Sparse Regression Codes
Ramji Venkataramanan, Sekhar Tatikonda, and Andrew Barron

TL;DR
This survey comprehensively reviews Sparse Regression Codes (SPARCs), highlighting their theoretical foundations, algorithms, and practical applications for approaching Shannon limits in Gaussian channels and sources.
Contribution
It provides a unified overview of SPARCs across various communication and compression scenarios, including new insights into multi-terminal models and future research directions.
Findings
SPARCs achieve near-Shannon limit performance for AWGN channels.
The survey covers algorithms and implementation strategies for SPARCs.
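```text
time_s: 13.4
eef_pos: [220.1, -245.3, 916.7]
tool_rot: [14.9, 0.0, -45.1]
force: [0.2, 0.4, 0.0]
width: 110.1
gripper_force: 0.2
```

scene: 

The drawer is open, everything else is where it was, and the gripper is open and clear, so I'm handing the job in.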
Extensions of SPARCs to multi-terminal communication models are discussed.
Abstract
Developing computationally-efficient codes that approach the Shannon-theoretic limits for communication and compression has long been one of the major goals of information and coding theory. There have been significant advances towards this goal in the last couple of decades, with the emergence of turbo codes, sparse-graph codes, and polar codes. These codes are designed primarily for discrete-alphabet channels and sources. For Gaussian channels and sources, where the alphabet is inherently continuous, Sparse Superposition Codes or Sparse Regression Codes (SPARCs) are a promising class of codes for achieving the Shannon limits. This survey provides a unified and comprehensive overview of sparse regression codes, covering theory, algorithms, and practical implementation aspects. The first part of the monograph focuses on SPARCs for AWGN channel coding, and the second part on SPARCs for…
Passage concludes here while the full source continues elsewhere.